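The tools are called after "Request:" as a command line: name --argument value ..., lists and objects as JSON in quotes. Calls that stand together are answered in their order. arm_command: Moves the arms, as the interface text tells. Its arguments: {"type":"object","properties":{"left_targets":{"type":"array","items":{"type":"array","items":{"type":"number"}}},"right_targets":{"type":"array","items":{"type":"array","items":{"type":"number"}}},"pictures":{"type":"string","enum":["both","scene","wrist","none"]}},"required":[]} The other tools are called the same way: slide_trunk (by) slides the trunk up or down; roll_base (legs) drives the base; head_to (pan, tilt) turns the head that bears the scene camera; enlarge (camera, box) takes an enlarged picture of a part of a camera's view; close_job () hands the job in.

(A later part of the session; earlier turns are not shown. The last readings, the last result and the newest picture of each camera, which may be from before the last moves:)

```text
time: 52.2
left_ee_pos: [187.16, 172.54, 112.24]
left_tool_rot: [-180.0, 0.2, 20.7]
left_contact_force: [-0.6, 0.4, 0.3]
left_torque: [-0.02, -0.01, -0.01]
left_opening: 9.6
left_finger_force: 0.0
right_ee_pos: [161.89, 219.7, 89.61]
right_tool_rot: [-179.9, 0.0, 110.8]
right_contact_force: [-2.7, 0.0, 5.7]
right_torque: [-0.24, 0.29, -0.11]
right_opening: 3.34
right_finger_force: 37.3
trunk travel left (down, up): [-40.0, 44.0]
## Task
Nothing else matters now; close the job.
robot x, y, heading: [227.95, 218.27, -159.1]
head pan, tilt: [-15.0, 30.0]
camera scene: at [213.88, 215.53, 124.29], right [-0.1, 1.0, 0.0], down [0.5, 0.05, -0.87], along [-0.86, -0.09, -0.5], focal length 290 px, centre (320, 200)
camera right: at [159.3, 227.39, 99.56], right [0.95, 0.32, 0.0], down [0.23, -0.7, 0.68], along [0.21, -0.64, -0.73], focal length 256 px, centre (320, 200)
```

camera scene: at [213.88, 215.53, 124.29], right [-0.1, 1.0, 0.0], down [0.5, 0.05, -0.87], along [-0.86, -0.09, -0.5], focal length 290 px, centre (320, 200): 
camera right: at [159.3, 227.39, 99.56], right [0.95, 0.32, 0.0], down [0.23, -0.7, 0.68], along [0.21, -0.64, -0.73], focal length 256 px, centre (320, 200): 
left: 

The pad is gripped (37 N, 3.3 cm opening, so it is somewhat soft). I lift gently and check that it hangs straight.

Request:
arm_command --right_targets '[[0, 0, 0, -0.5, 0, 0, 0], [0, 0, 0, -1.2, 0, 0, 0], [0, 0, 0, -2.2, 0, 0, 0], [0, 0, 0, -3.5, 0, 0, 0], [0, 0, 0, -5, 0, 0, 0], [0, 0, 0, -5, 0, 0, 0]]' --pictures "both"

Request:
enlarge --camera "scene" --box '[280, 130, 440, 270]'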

What you are asked to do: Using the listing, collect all lines in which the string "turns" is found.

Solution to the problem:
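The tools are called after "Request:" as a command line: name --argument value ..., lists and objects as JSON in quotes. Calls that stand together are answered in their order. arm_command: Moves the arms, as the interface text tells. Its arguments: {"type":"object","properties":{"left_targets":{"type":"array","items":{"type":"array","items":{"type":"number"}}},"right_targets":{"type":"array","items":{"type":"array","items":{"type":"number"}}},"pictures":{"type":"string","enum":["both","scene","wrist","none"]}},"required":[]} The other tools are called the same way: slide_trunk (by) slides the trunk up or down; roll_base (legs) drives the base; head_to (pan, tilt) turns the head that bears the scene camera; enlarge (camera, box) takes an enlarged picture of a part of a camera's view; close_job () hands the job in.
(A later part of the session; earlier turns are not shown. The last readings, the last result and the newest picture of each camera, which may be from before the last moves:)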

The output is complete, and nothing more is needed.